A word about the 10% dilution. I have tested both the undiluted Orris Root CO2 extract and this 10% dilution on my wrist. In all honesty, when first dabbed on, I did not like the 10%, it had a strange note. I loved the undiluted. But within less than a minute the 10% dilution had warmed to my body temperature and the two were indistinguishable. In my experience, the Orris Root CO2, like Lilac CO2 and Sandalwood essential oil, need the warmth of the human body. The exciting news is that I put a single drop of each on different wrists, perhaps four hours ago. After two hours, I could still still smell the faint scent of violets as I typed at my desk.. The aroma was light, but definitive, nice subtle sillage. Now, four hours later, it does not fill the space where I am working but when I smell either wrists, it is definitely still there. Sweet, soft, and reminiscent of violets. I love it.

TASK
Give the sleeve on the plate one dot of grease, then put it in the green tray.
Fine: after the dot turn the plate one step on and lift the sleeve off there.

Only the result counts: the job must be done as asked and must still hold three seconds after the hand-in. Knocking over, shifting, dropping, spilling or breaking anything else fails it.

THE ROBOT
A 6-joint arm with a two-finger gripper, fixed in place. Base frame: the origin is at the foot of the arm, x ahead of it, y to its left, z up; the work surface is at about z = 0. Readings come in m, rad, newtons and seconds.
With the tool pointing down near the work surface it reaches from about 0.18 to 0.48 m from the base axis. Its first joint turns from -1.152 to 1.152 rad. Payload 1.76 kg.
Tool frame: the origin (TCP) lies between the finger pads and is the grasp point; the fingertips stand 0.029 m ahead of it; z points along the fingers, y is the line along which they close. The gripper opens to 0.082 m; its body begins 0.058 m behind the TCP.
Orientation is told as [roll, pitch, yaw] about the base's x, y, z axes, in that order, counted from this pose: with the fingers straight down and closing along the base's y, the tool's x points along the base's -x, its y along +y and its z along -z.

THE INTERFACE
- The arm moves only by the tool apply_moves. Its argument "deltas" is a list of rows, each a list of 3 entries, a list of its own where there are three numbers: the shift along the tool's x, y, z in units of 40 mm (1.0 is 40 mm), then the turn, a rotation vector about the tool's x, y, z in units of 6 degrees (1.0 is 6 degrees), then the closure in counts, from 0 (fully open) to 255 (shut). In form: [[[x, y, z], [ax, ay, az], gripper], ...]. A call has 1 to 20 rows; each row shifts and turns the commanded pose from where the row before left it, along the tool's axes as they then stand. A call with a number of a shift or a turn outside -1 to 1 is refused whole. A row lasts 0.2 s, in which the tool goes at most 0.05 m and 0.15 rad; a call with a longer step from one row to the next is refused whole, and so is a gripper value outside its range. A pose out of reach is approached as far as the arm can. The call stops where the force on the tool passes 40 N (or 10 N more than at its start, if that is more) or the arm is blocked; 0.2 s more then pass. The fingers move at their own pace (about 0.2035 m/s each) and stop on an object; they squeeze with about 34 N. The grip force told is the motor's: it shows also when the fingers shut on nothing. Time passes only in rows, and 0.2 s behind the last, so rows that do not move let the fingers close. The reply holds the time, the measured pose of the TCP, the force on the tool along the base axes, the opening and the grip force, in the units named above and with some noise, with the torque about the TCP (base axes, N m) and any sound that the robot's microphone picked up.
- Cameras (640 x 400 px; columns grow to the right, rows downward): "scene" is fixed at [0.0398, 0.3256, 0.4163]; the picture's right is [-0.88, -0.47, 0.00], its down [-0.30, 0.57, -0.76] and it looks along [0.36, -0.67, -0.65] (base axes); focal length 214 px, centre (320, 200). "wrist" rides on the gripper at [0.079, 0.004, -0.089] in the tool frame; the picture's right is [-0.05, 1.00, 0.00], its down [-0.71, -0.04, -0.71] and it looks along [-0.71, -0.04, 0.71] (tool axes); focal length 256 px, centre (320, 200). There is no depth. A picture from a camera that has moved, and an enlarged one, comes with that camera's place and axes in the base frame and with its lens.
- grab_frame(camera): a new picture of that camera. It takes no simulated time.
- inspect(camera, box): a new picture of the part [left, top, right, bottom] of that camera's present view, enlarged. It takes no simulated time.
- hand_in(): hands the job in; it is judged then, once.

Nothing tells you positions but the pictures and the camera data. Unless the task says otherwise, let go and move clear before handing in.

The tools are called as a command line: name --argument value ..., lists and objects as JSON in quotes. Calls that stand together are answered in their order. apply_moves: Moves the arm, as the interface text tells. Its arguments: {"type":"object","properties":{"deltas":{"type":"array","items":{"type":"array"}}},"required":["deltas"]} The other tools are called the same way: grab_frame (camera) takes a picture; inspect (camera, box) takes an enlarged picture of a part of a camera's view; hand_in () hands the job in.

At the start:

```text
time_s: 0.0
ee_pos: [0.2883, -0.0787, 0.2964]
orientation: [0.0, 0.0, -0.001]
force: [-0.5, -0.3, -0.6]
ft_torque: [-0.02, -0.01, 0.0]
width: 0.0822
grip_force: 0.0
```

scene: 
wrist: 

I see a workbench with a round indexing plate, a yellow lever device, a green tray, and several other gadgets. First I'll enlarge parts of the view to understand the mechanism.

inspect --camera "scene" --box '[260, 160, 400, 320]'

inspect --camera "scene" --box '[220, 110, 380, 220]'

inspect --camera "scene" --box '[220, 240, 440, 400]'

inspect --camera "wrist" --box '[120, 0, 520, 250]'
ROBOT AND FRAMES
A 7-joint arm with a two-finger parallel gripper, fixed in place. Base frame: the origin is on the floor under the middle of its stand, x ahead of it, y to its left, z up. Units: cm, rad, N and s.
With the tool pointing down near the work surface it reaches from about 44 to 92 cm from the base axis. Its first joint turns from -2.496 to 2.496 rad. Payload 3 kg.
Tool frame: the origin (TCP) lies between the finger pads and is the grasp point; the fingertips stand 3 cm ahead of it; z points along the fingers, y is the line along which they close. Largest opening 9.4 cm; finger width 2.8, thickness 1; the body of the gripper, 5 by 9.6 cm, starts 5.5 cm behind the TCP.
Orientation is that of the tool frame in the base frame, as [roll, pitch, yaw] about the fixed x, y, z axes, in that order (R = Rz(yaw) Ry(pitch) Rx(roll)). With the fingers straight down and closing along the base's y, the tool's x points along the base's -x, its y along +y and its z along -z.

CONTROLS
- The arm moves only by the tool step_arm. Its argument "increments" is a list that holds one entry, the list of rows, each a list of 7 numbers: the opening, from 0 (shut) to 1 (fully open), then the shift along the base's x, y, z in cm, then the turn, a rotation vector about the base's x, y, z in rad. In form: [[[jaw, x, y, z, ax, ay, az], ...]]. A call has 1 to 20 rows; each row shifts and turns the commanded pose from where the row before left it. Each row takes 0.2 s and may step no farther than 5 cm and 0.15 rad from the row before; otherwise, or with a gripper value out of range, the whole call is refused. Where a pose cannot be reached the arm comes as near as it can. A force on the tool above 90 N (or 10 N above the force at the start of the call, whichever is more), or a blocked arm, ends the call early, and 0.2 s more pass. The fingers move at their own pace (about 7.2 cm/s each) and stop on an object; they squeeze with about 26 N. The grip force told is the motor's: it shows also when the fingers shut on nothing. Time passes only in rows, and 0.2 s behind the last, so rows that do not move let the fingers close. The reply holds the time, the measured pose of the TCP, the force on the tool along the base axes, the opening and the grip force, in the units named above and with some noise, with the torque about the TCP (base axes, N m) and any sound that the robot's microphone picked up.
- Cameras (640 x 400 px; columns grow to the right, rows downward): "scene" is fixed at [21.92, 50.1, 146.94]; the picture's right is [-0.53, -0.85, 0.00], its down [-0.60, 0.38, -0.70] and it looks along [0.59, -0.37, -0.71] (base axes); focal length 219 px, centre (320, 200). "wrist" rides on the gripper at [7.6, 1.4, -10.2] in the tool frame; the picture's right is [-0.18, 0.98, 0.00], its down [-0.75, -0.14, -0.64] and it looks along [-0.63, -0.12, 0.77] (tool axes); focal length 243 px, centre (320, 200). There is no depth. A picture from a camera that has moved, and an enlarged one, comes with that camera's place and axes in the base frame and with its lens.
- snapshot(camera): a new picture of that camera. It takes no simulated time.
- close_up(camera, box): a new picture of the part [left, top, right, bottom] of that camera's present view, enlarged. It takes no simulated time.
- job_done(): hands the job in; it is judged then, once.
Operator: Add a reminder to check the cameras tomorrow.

You will immediately sense something familiar about the aroma of Orris Root. This root/rhizome of the Iris flower is a major component in many commercial Violet Leaf perfumes and is also used for flavoring and to scent soap.
Nature’s Gift is physically located in the state of Tennessee where the Iris (Iris germanica) happens to be the state flower, as these beauties are abundant here. Purple flowers emerge each Spring. The various shades of purple boast of vertical, visible, bright yellow and/or white portions. It is a regal flower of natural beauty standing proud and tall. Sometimes its appearance is compared to that of an orchid. Interestingly, Orris originated in Europe but now grows all over the United States in various eco -systems. (Rainy Oregon, the South West, Louisiana)
This new-to-us CO2 Select Orris Root is literally extracted from the rhizome (root) of the flower. It hails from the Iridaceae family and Liliales order, which includes Tulips and Lilies. The oil is a yellow to light brownish color and aromatically reminiscent of Violet, although less intense, slightly woody, and softly floral overall.
Orris Root is said to be antioxidant and antimutagenic. Our Orris Root CO2 Select contains 3% Irones (stabilized with MCT oil), high content of myristic acid, and the essential oil, waxes, and fatty acids. It is thick and solid in glass but warms fairly quickly to pour. (Marge held a sample vial in her warm hands and the solidity disappeared within a few minutes.) If you’ve heard of or used Orris Butter, you will understand about the viscosity and it will require warming to liquefy. As it warms up the aroma will intensify.
It best and traditional use is in perfumery, to add a a subtle violet note to a blend, and as a fixative to increase longevity.
Author and Educator Madeleine Kerkhof describes Orris Root Co2 as, “relaxing, calming, and comforting,” and says it is best used for perfumery and cosmetics, although she notes that some make a connection between Orris Root and femininity, as well as for spiritual use. Her research indicates an awareness and use of the rhizome in herbal healing practices for hundreds of years. (Some would say ancient peoples had an awe and reverence for the Iris.) Madeleine recommends usage for adults at from 0.5 to 2%, with up to 3% for small localized areas (ie, pulse points.)
Essential Oil safety consultant, educator, and author Robert Tisserand describes both the Absolute and the Essential Oil as, “no known hazards and contraindications.”
(Marge’s note: for 20 years I have resisted offering Orris Root because I was taught it was a strong sensitizer. I can not find my references for that, but I would still be cautious about using, for example, on broken or irritated skin.)